Lo stesso fa Cliff in questo film: forse. Infatti, con il suo ineffabile sadismo, Tarantino lascia aperto l'episodio rivelatore sul vero protagonista della storia (è qui lui il vero "attore", colui che agisce, anche se poi alla fine è il suo doppio Dalton che si prende come sempre il merito, facendo il cretino col lanciafiamme).

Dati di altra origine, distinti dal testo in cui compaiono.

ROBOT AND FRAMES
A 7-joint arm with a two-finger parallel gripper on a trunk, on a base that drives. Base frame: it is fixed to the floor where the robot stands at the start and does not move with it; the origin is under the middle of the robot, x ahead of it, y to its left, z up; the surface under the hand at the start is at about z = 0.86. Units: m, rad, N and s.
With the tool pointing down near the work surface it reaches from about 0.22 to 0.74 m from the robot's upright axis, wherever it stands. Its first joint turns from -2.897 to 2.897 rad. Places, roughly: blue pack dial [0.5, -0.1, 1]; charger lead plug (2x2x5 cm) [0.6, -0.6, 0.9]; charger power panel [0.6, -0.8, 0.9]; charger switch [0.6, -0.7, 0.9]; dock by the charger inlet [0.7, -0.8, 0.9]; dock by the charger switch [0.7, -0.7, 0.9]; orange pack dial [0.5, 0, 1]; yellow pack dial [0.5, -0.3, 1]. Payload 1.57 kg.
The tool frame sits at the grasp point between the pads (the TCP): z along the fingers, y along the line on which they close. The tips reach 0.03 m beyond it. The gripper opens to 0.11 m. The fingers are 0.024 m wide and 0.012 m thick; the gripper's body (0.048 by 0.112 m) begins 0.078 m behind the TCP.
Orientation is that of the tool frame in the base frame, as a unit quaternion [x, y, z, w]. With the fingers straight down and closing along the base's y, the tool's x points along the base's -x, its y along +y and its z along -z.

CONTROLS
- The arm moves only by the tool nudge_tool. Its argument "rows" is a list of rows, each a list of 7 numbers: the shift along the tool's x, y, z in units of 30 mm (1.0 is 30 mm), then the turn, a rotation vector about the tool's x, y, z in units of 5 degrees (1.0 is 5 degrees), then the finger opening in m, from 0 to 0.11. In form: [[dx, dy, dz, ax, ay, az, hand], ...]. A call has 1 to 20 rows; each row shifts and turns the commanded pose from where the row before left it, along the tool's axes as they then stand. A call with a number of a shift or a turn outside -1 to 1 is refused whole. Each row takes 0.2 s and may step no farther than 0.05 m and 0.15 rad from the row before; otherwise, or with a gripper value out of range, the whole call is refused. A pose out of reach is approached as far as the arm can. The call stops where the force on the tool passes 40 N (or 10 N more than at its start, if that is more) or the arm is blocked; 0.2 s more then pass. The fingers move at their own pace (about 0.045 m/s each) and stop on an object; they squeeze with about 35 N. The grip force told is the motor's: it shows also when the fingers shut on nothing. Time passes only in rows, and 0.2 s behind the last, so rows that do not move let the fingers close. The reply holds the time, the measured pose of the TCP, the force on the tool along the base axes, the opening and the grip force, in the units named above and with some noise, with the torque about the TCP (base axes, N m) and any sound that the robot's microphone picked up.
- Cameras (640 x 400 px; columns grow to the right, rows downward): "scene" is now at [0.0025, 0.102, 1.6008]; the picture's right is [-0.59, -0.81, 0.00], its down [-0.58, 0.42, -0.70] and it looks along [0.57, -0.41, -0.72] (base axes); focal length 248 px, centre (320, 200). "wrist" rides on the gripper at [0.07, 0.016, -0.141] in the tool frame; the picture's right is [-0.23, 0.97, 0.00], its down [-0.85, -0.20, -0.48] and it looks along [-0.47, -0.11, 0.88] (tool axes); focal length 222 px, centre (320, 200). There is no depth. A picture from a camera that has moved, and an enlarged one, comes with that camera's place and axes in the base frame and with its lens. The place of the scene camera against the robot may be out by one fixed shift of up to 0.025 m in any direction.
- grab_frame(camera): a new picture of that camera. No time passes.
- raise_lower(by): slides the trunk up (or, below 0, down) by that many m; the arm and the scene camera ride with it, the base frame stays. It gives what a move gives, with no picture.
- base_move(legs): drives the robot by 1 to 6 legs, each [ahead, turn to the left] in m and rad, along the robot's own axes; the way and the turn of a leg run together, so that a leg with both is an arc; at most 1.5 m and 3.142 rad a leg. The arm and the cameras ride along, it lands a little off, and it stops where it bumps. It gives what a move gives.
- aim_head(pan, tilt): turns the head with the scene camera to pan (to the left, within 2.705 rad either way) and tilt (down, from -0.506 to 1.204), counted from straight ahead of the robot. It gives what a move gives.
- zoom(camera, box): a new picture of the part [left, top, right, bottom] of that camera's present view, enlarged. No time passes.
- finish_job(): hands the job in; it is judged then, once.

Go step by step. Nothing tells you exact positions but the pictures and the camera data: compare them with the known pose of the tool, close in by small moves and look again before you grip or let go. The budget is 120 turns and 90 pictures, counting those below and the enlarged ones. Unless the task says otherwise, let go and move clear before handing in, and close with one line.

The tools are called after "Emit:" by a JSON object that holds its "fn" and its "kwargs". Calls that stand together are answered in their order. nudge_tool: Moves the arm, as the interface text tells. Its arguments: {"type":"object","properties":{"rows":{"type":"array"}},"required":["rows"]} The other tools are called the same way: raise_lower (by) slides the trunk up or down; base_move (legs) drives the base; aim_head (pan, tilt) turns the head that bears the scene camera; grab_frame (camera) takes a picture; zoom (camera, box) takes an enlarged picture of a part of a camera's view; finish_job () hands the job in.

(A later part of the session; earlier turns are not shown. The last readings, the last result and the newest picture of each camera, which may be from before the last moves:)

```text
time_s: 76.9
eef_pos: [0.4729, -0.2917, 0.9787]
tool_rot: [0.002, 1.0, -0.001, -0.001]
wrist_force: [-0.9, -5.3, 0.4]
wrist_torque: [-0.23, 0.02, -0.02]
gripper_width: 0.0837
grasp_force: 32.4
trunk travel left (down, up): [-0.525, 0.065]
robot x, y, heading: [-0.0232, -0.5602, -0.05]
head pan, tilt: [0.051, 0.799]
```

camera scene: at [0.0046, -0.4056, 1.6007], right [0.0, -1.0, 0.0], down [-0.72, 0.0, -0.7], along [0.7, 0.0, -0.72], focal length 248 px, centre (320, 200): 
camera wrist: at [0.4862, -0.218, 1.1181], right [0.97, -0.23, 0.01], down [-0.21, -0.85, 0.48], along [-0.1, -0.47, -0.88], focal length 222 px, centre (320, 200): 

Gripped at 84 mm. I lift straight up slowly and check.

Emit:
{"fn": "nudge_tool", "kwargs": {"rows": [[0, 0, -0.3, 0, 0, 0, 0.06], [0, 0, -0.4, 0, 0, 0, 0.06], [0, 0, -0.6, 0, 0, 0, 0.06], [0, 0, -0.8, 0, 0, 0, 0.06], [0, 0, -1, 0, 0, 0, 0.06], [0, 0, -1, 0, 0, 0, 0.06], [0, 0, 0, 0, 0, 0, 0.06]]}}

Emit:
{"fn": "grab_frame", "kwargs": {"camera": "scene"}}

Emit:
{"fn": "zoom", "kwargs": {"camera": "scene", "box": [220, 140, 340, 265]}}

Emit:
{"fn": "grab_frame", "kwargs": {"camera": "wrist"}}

La moglie è "caduta accidentalmente in acqua" oppure no? Un reato difficilmente punibile (in verità, IL reato difficilmente punibile. Gli "incidenti in mare" sono i casi aperti meno risolvibili, per assenza di testimoni e cadaveri) ma che è qui determinante per darci la verità sul personaggio. Cliff è un simpatico spaccone sfortunato o è davvero un pazzo omicida? Tarantino volutamente non ce lo dice, generando un altro doppio (non è forse casuale che si apre un dilemma simile a quello creato da Lucas, in Star Wars, con il suo "Han Solo shot first" prima affermato e poi negato cinemicamente, che cambia il senso di Star Wars per il personaggio centrale).

Similmente, ma con altra tecnica (non il resoconto troncato, ma il ricordo inaffidabile) ci viene mostrato un improbabile scontro di Cliff con Bruce Lee, ad armi pari. Una nuova, irrisolvibile, doppiezza: Cliff è davvero un combattente eccezionale, o è il ricordo trasognato di un fanfarone? Nel finale, quando si potrebbe sciogliere il dubbio, Tarantino spariglia nuovamente le carte usando un terzo espediente: le sostanze psicotrope (elemento inevitabile parlando di sixties, di Hollywood e di Manson) che rendono in ogni caso Cliff "fuori dal suo umore" e quindi fortemente svantaggiato nel combattimento (che lui non crede reale).

Insomma, un intricato gioco di specchi, con cui Tarantino afferma l'indecifrabilità del gioco del cinema, specchio deformante, teatro delle ombre della caverna platonica che rifiuta programmaticamente di fornirci risposte anche quando ci illude di darle. Resta un Tarantino ormai nell'Olimpo del cinema, che gioca nella sua pura, elevatissima autoreferenzialità, e scrive un film pop come si potrebbe comporre un capitolo dell'Inferno dantesco, strettamente intersecato agli altri in un affresco inquietante della violenza umana; terribile anche quando è un'ombra sullo sfondo, non solo splatter quasi liberatorio.